ENTRIES PROVIDED
################
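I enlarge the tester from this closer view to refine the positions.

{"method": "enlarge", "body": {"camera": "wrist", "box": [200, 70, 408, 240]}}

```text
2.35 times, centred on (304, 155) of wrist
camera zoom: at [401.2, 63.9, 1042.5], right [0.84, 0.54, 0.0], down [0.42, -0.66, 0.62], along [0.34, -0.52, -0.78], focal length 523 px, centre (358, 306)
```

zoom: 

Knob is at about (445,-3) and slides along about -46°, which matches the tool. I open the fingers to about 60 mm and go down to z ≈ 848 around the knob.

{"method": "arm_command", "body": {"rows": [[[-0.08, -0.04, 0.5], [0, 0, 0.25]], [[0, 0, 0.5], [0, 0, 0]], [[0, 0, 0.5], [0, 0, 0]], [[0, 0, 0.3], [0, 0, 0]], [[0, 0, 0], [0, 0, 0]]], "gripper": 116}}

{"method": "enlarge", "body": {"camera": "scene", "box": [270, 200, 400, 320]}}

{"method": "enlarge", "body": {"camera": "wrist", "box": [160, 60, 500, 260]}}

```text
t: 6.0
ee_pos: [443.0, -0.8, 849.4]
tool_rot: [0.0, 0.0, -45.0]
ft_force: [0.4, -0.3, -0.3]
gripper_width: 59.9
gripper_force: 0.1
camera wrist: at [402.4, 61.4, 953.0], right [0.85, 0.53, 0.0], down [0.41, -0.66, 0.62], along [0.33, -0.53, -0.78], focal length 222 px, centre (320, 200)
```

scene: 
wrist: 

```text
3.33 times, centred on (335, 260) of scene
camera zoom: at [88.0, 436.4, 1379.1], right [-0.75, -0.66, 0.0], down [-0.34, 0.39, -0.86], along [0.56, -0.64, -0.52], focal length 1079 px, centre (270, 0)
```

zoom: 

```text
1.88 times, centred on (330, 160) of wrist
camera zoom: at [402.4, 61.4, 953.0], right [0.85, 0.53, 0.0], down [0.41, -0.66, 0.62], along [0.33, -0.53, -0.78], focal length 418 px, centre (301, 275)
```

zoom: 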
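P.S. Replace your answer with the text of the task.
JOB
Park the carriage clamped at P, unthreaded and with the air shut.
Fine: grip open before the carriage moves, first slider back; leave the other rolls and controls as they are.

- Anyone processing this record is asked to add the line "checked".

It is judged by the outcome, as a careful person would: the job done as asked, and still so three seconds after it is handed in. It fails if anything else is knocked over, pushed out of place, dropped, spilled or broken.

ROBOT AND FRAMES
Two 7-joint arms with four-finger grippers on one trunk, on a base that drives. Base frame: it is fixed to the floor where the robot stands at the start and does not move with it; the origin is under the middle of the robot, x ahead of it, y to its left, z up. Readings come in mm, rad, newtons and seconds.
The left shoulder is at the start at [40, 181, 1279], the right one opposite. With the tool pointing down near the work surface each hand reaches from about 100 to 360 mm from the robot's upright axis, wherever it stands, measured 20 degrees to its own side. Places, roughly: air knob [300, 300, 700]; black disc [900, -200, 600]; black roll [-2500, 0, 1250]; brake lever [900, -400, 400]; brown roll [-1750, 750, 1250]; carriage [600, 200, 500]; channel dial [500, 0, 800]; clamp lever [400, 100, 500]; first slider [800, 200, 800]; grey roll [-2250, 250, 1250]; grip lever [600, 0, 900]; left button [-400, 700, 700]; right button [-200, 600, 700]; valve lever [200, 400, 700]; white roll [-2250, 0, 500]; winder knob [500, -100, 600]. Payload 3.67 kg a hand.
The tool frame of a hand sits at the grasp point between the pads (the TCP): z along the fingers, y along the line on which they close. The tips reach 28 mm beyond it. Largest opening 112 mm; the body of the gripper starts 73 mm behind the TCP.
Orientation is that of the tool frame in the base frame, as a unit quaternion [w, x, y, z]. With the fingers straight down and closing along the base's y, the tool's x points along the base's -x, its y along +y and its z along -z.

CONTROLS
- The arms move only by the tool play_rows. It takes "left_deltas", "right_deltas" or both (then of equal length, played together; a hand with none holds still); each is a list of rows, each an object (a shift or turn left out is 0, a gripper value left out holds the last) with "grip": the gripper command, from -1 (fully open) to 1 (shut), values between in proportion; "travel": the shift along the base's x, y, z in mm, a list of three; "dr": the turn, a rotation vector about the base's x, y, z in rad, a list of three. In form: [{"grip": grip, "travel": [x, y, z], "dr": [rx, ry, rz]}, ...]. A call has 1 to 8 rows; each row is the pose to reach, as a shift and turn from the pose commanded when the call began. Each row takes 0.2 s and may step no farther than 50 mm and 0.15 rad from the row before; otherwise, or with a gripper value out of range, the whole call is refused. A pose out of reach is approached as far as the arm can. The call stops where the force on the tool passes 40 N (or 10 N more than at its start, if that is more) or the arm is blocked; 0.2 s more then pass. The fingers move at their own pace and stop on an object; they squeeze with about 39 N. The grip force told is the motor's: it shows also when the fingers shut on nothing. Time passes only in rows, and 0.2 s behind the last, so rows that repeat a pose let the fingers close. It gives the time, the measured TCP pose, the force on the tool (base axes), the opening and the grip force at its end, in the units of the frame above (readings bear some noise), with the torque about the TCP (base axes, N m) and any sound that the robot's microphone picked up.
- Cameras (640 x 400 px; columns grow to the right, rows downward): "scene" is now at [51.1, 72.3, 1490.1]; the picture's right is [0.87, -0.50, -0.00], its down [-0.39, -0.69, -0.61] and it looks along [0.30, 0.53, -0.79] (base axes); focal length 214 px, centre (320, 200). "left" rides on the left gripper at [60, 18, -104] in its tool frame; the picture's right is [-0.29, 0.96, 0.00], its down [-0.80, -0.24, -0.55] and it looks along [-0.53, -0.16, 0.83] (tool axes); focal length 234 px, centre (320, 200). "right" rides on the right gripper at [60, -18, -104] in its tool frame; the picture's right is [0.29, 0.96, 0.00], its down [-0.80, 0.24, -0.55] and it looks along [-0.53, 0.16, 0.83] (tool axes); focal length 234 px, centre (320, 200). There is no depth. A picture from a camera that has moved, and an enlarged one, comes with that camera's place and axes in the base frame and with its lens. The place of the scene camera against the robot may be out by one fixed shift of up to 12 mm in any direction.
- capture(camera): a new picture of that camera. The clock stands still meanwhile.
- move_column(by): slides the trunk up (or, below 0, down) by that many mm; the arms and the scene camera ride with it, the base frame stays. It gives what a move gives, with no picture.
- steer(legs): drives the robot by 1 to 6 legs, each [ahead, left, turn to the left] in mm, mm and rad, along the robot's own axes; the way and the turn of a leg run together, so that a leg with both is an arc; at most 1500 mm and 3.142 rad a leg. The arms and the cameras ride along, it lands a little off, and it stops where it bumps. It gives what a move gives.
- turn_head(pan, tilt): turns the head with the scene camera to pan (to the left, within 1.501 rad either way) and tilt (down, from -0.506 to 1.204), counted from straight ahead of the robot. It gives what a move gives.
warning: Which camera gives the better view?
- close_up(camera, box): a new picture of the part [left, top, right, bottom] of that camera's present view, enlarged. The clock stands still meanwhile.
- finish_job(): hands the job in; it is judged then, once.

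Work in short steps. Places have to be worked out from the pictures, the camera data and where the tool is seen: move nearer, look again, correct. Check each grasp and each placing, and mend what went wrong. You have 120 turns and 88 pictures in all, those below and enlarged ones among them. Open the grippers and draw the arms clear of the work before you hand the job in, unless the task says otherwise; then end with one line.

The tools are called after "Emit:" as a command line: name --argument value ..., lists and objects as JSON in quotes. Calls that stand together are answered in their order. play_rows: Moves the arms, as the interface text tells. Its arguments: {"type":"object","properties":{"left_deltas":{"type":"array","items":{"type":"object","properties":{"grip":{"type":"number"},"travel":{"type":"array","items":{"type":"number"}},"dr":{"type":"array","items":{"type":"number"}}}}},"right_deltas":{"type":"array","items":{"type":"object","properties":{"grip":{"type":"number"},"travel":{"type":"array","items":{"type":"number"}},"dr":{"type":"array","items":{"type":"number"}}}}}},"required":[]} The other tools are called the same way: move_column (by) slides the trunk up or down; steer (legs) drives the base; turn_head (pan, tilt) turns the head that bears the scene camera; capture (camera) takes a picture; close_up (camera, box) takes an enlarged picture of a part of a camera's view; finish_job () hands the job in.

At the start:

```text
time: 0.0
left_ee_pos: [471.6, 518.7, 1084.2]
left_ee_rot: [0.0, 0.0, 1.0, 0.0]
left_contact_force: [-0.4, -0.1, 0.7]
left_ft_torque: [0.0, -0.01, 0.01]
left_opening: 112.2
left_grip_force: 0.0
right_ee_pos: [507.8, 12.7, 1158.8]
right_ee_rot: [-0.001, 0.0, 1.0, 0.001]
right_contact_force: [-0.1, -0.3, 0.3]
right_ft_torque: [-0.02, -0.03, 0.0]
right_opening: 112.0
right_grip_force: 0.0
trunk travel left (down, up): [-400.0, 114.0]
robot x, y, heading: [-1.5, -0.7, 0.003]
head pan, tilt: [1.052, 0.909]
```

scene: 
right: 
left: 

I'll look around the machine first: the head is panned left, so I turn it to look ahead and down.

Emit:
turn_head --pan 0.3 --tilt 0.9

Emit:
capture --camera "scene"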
################
REQUEST
Please return, exactly as they appear, the lines starting at the one that contains "Park the carriage" and ending at the one that contains "- Anyone processing".

THE COMPLETED TASK
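Park the carriage clamped at P, unthreaded and with the air shut.
Fine: grip open before the carriage moves, first slider back; leave the other rolls and controls as they are.

- Anyone processing this record is asked to add the line "checked".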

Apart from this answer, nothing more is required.